However, biases may also cause us to make many of those decisions poorly, which can hurt us in our lives, our jobs, and our relationships with others. In this series, I’m specifically looking at how biases influence the software development lifecycle – development, testing, agile processes, and other technical team-oriented processes.

Psychology researchers have attempted to categorize biases, and have come up with at least several dozen varieties. Some are overlapping, and some separate biases describe similar cognitive processes. But it is clear that how we think through a situation and make a decision is often influenced by our own experiences and biases.
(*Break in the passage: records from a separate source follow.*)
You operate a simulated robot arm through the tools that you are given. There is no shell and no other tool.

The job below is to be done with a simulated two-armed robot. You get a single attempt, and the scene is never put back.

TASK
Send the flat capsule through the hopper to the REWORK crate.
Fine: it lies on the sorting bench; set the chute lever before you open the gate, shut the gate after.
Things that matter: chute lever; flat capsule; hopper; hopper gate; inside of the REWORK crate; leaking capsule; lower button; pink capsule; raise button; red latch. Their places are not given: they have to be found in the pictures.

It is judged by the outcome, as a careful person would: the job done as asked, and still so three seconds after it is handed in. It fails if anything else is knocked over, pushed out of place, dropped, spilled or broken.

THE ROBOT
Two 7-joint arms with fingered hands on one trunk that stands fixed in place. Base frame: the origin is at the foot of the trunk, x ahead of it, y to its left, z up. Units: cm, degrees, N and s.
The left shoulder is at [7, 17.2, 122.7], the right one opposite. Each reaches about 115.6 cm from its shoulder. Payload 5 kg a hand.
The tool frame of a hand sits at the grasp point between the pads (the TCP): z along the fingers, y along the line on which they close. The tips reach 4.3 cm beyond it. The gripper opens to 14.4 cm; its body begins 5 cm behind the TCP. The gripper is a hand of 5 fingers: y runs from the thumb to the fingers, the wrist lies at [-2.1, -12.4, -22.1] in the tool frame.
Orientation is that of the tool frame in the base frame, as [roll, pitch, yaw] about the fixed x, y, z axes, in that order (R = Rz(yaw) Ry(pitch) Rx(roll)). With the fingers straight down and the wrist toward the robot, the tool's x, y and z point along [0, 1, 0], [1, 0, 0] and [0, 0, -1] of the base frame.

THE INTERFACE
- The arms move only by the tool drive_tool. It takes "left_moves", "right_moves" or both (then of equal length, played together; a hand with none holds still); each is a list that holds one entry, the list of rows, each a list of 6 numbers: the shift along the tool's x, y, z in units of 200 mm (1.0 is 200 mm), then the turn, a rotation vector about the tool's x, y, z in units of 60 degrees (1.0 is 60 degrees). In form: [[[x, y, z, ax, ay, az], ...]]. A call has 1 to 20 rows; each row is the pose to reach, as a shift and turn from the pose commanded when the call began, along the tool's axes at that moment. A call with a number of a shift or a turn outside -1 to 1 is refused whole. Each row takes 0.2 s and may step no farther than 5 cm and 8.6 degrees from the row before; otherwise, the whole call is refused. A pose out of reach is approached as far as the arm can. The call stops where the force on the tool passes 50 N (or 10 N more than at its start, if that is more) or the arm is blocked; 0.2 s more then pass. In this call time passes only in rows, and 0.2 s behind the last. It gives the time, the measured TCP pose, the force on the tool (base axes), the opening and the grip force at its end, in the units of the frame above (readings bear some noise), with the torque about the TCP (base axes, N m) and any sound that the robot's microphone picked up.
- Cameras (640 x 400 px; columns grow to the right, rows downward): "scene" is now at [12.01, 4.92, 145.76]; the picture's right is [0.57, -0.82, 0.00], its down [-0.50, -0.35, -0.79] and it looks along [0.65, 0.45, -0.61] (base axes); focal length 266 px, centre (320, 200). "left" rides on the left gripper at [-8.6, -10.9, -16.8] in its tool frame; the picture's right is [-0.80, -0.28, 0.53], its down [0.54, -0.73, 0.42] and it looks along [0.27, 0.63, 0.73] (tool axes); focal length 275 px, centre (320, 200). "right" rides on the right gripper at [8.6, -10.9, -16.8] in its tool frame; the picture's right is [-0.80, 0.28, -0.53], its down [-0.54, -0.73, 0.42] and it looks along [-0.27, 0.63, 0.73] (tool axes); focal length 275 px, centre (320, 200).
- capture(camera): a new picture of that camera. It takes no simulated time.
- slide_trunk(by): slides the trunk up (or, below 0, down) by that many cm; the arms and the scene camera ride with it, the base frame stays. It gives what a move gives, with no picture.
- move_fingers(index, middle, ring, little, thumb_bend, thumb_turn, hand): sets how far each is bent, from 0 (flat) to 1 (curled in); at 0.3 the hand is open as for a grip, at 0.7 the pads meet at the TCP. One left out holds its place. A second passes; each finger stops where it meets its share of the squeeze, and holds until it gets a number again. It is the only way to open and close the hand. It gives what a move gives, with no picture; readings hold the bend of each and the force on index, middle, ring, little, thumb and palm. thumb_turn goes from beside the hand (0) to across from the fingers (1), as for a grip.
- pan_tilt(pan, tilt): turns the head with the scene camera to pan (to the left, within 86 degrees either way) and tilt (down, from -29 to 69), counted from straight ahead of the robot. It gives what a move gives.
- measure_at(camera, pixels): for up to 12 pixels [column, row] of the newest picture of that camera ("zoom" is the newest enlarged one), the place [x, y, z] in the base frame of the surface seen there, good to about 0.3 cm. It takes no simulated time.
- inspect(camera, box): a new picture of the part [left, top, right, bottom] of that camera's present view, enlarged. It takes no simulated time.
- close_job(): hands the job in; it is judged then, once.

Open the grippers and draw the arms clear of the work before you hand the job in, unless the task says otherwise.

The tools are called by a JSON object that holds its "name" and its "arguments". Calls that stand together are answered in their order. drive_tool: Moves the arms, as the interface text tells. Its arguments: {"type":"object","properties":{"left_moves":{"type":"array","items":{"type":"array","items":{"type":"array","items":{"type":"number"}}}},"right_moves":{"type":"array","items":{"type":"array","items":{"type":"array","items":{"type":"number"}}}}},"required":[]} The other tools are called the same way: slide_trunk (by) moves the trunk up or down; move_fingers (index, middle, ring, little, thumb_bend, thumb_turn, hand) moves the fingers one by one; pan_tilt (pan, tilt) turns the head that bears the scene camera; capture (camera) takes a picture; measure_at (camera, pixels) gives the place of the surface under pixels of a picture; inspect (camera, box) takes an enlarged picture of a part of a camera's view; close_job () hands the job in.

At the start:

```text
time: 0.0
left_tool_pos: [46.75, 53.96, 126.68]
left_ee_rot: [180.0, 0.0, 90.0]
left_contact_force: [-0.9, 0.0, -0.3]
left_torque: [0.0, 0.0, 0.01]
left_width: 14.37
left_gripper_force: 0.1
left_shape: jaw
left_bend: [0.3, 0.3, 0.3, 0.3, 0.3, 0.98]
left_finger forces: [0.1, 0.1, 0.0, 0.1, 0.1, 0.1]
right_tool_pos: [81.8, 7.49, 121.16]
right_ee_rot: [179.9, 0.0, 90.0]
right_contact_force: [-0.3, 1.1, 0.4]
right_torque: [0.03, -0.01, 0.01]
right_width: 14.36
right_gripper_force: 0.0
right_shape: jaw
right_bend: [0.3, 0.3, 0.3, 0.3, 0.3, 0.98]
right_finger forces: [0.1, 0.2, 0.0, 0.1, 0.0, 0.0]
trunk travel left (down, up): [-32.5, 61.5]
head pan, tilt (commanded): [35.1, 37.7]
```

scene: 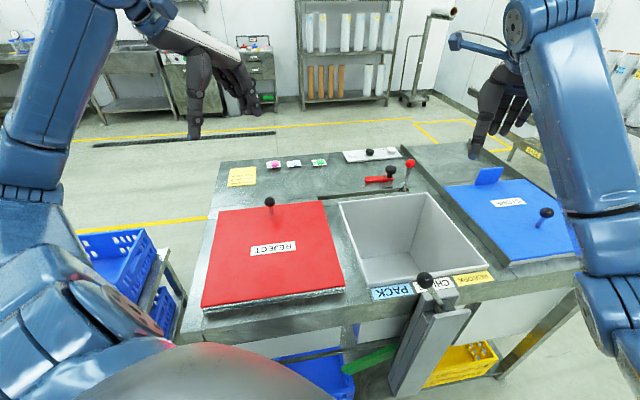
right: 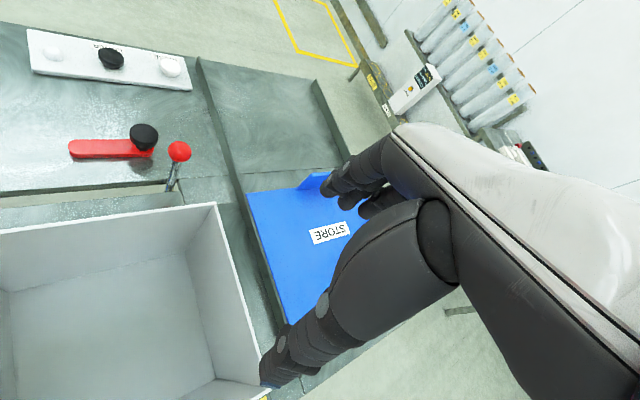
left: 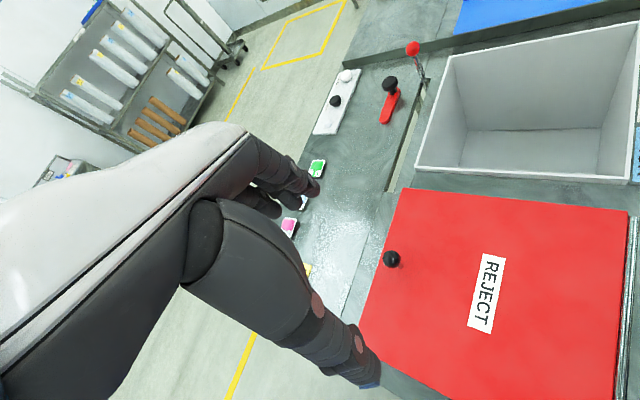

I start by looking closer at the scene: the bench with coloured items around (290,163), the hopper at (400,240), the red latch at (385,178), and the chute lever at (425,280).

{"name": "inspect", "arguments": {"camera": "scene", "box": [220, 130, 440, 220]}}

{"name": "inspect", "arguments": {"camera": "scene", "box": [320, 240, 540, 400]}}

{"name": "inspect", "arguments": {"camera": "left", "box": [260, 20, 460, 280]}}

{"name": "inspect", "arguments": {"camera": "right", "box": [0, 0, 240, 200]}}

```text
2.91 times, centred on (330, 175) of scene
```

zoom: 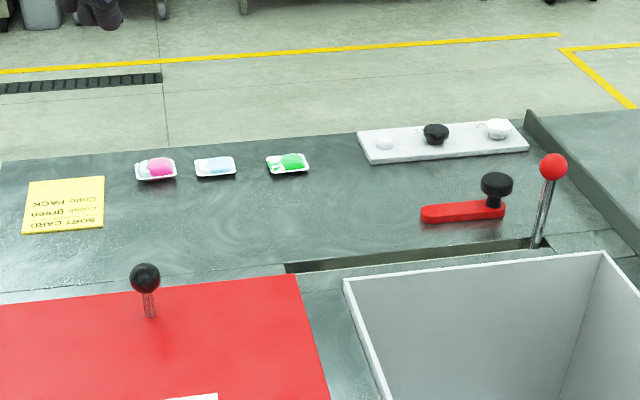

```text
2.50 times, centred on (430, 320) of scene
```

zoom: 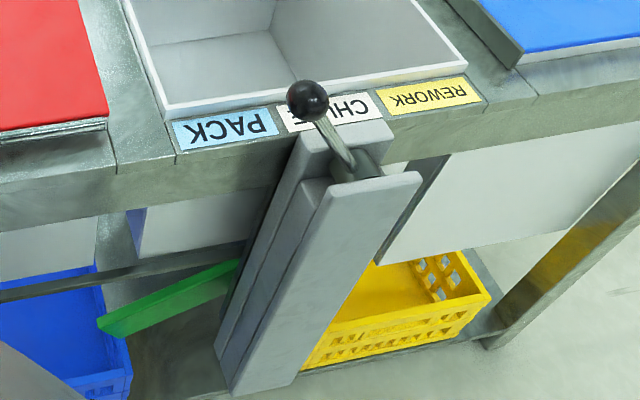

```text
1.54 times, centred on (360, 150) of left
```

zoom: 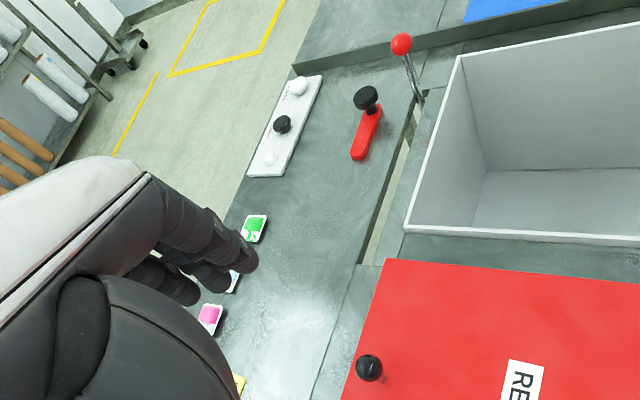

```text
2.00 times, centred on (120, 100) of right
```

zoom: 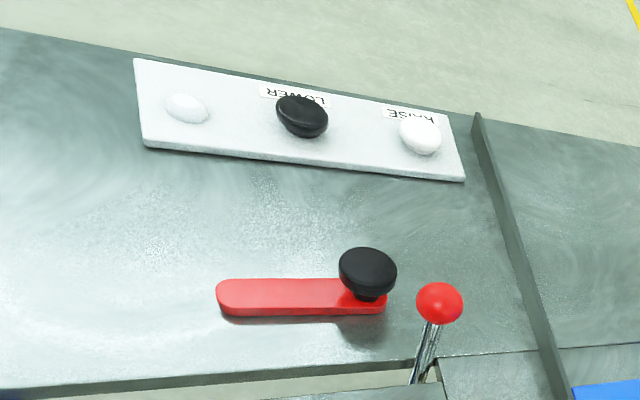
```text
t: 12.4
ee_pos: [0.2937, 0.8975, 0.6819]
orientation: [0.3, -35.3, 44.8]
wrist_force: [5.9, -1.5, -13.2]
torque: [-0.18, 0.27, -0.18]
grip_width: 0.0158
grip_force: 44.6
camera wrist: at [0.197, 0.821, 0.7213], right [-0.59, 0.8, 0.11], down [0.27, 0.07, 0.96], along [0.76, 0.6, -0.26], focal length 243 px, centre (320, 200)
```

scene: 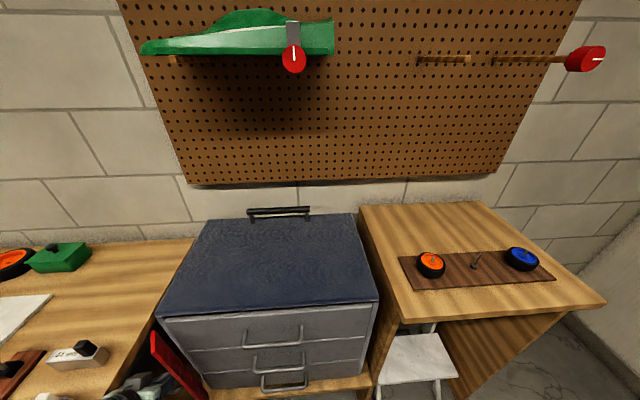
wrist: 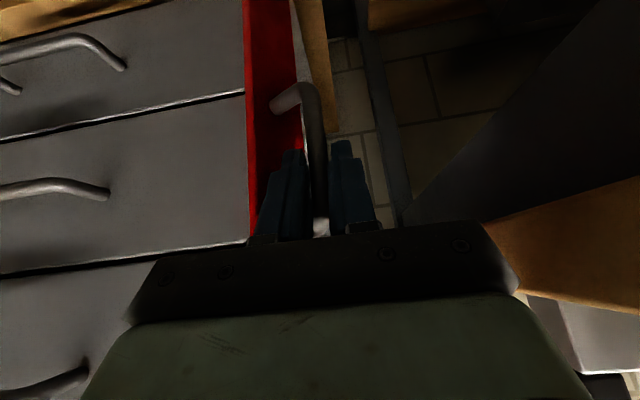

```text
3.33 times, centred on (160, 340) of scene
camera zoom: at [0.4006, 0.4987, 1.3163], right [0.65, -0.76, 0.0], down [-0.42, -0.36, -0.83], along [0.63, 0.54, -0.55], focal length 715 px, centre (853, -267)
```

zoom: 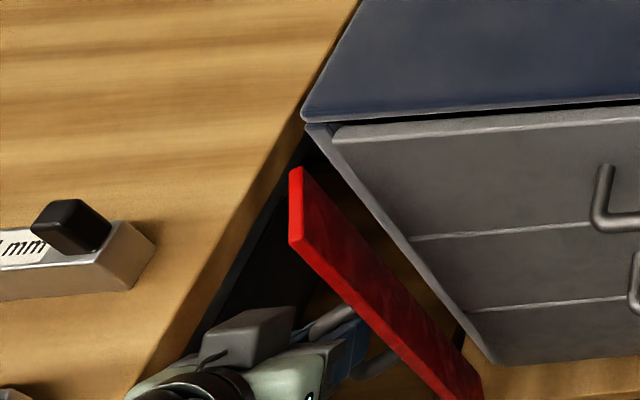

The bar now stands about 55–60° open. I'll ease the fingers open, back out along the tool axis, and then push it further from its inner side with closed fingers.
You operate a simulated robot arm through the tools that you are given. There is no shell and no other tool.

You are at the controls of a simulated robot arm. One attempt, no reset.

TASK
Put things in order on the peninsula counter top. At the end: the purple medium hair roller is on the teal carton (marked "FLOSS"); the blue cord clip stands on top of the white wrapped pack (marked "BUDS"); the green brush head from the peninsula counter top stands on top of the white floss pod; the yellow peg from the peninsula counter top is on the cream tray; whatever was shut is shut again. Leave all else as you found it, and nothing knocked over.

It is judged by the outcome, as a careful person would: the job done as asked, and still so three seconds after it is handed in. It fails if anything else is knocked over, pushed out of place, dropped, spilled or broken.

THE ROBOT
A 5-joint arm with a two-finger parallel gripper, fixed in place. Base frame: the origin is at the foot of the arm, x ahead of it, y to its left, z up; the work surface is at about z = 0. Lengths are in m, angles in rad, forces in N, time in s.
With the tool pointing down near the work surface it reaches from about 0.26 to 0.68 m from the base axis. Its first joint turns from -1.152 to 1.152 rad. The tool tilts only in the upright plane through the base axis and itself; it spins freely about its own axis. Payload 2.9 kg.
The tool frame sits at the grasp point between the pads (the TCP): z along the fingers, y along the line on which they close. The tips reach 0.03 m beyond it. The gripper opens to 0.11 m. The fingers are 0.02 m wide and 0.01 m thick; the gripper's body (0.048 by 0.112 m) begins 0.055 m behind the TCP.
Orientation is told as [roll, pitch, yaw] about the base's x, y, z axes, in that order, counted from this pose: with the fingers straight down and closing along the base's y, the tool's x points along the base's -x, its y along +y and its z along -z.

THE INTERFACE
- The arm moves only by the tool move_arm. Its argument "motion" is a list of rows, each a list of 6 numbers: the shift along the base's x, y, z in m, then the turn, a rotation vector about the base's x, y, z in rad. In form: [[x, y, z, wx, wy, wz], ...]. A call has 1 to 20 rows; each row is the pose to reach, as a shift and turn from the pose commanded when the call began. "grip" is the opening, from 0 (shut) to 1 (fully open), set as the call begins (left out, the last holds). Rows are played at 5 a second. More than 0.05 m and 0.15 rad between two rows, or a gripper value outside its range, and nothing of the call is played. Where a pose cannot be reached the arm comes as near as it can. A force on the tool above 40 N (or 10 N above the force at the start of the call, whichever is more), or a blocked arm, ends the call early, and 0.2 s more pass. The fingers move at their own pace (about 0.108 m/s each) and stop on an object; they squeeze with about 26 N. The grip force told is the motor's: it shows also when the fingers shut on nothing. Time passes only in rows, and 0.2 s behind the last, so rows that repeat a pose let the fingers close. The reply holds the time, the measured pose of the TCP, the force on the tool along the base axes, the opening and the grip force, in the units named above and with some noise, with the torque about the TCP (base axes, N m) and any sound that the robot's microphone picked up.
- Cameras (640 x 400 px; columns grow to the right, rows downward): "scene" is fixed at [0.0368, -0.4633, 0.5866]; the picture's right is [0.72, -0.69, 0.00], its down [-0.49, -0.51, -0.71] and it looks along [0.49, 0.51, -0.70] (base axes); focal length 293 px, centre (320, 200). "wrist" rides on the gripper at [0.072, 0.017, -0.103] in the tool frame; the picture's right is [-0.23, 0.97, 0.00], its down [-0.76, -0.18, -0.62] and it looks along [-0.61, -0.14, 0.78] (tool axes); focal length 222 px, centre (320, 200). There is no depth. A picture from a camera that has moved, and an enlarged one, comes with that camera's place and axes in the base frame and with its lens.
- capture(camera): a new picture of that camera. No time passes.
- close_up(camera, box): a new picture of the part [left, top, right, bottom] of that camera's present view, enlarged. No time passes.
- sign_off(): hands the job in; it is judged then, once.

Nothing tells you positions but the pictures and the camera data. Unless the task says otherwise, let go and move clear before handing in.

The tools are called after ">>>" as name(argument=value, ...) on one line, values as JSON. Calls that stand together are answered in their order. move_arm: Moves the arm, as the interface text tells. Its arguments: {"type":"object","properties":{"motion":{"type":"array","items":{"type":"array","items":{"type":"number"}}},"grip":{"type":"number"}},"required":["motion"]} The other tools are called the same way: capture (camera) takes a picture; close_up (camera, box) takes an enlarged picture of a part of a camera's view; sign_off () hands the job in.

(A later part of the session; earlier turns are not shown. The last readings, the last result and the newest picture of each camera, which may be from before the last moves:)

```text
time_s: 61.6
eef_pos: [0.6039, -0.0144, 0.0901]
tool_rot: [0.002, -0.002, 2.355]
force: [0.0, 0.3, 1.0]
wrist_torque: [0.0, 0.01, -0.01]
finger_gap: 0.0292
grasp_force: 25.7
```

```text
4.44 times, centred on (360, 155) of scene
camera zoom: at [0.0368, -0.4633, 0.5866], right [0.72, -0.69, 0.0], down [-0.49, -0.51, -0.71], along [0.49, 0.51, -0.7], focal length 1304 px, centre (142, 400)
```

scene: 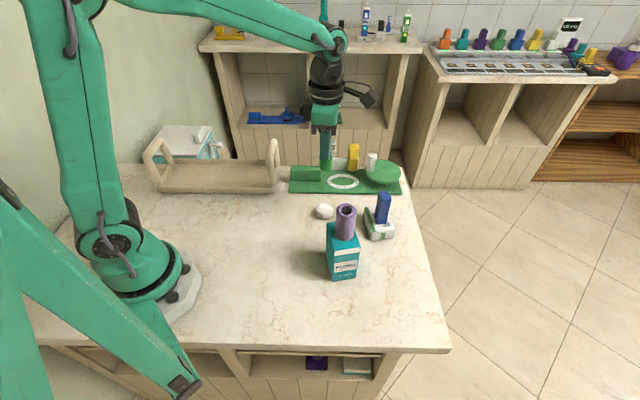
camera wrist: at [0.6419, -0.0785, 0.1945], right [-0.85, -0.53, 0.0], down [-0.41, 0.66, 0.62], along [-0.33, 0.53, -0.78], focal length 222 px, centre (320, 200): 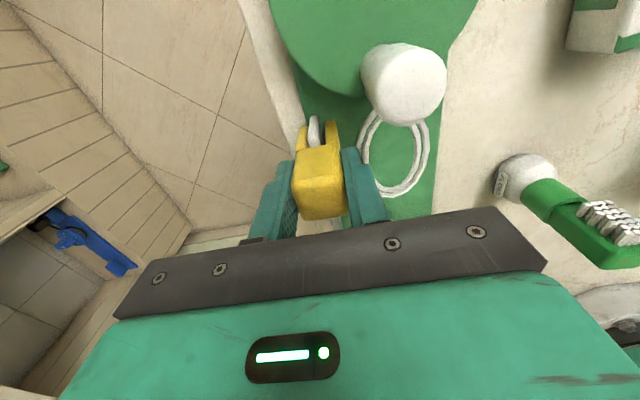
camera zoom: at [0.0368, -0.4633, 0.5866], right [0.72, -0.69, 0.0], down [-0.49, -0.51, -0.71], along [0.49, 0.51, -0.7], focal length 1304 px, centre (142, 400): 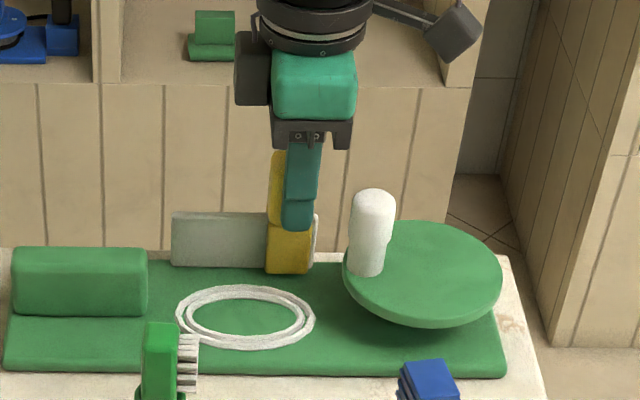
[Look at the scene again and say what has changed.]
Much of the foundation research comes from the work of psychologists Daniel Kahneman and Amos Tversky, and published in Kahneman’s Thinking, Fast and Slow. In this book, Kahneman describes a model of thinking comprised of two different systems. System 1 thinking is instinctive, automatic, and fast. It is also usually wrong, or at least gullible. Many biases come from our desire to apply this kind of thinking to more complex and varied situations.

System 2 thinking is slower, more deliberate, and more accurate. If we are being creative or solving a complex problem for the first time, we consciously engage our intellect to arrive at a decision. Using System 2 thinking can often reduce the possibility of bias. But this is hard work, and we generally don’t care to do it that often.

It’s interesting to note that Kahneman won a Nobel Prize in Economics for his research. He demonstrated that individuals and markets often don’t act rationally to maximize their utility. Often our biases come into play to cause us to make decisions that aren’t in our best interest.

In the case of software development and testing, our biases lead us into making flawed decisions on planning, design, implementation, and evaluation of our data. These factors likely play a significant role in our inability to successfully complete many software projects.